Mes goûts n’ont guère évolué : ce que j’aime dans l’art c’est le jusqu’au-boutisme. J’aime autant le drone que le power violence, ou les chants grégoriens que Mozart, mais les mélodies tièdes m’ennuient. J’aime Soulages autant que Bosch mais j’en ai peu à foutre des paysages ou des portraits. En littérature c’est pareil. Pour moi, toute œuvre quelle qu’elle soit doit, en plus de ne pas être ennuyeuse (c’est quand même le minimum du minimum, bordel), provoquer des émotions fortes. Peu importe dans quel champ elle creuse. Ça peut être de l’amour ou de la joie comme de la peur ou de la tristesse, du moment qu’on a sa dose, qu’on sort de là rincé.
Quand je faisais du jeu de rôles, je suis tombé dans Chroniques d’outre-monde, un magazine spécialisé, sur un article écrit par Christian Lehmann, qui deviendra plus tard un écrivain connu. Cet article donnait des conseils pour rendre les parties plus vivantes et plus intenses et se concluait à peu près par cette phrase : « vos joueurs, après avoir terminé leur séjour à l’asile [consécutif à votre manière bien vénère d’animer une partie, donc] vous remercieront et en redemanderont. » Le meilleur conseil que j’aie jamais lu.

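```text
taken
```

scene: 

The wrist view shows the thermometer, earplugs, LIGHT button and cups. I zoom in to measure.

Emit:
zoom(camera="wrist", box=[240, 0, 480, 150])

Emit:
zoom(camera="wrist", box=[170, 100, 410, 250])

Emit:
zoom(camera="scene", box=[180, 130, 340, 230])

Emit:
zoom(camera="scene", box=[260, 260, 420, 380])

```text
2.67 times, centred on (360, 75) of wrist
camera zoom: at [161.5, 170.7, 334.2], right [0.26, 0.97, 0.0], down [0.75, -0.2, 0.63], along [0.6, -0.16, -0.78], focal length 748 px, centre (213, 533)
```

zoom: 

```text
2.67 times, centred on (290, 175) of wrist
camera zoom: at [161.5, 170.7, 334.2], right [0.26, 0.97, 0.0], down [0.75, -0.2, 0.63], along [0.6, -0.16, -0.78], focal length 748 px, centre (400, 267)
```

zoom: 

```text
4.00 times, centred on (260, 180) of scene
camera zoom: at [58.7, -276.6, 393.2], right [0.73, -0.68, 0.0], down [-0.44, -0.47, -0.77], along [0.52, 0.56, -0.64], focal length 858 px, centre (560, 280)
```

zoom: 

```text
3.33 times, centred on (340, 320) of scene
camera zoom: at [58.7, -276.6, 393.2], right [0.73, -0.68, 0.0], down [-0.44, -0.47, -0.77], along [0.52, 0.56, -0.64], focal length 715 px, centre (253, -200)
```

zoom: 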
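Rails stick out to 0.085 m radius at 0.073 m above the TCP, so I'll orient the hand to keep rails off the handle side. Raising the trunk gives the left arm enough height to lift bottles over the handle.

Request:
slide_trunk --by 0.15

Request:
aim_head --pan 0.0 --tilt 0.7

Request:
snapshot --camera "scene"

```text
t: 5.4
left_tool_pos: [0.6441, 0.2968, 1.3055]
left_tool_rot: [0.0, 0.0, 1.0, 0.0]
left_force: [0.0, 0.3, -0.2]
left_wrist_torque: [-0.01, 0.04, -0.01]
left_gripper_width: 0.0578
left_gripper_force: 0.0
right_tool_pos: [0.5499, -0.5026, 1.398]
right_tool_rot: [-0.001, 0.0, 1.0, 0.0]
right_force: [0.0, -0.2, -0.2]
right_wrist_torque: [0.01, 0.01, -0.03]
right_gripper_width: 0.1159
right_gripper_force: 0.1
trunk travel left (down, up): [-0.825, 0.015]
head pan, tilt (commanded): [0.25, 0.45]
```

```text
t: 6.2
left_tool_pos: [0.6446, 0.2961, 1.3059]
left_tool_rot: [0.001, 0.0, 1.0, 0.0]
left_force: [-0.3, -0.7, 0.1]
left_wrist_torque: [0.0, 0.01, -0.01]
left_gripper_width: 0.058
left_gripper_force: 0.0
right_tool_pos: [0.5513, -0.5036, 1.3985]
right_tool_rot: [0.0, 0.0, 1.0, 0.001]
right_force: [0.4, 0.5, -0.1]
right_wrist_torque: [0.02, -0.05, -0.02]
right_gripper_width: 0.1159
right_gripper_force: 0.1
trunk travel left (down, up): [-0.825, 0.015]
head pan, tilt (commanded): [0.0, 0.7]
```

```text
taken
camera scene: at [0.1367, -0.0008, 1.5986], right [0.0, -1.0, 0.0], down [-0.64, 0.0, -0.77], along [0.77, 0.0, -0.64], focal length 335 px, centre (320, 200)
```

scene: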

L : Quel est le premier livre qui t’a complètement retourné la tête ?

Christophe Siébert : Difficile à dire. Il y en a eu tellement. Le Festin nu, de Burroughs ? Sans doute pas le premier, mais le premier dont je me souvienne. J’étais au début du lycée, genre en seconde. J’avais donc 16 ans, ça faisait six ans que je lisais tout le temps, des bouquins très forts ont sûrement précédé celui-ci mais c’est Le festin nu qui me vient à l’esprit. Ubik a fait très fort aussi. Et L’Histoire de l’œil de Bataille. Lequel de ces trois monstres-là j’ai lu en premier ? Aucune idée.

…mais, au lieu d’éditer l’organe de la jeunesse qui veut niquer le vingtième siècle, éditer celui des vieux baltringues qui essaient de lui cracher à la gueule…

L : Et quel auteur (qui n’est pas forcément celui de cet ouvrage, puisqu’il peut s’agir d’un auteur dont l’œuvre globale t’a touché) ?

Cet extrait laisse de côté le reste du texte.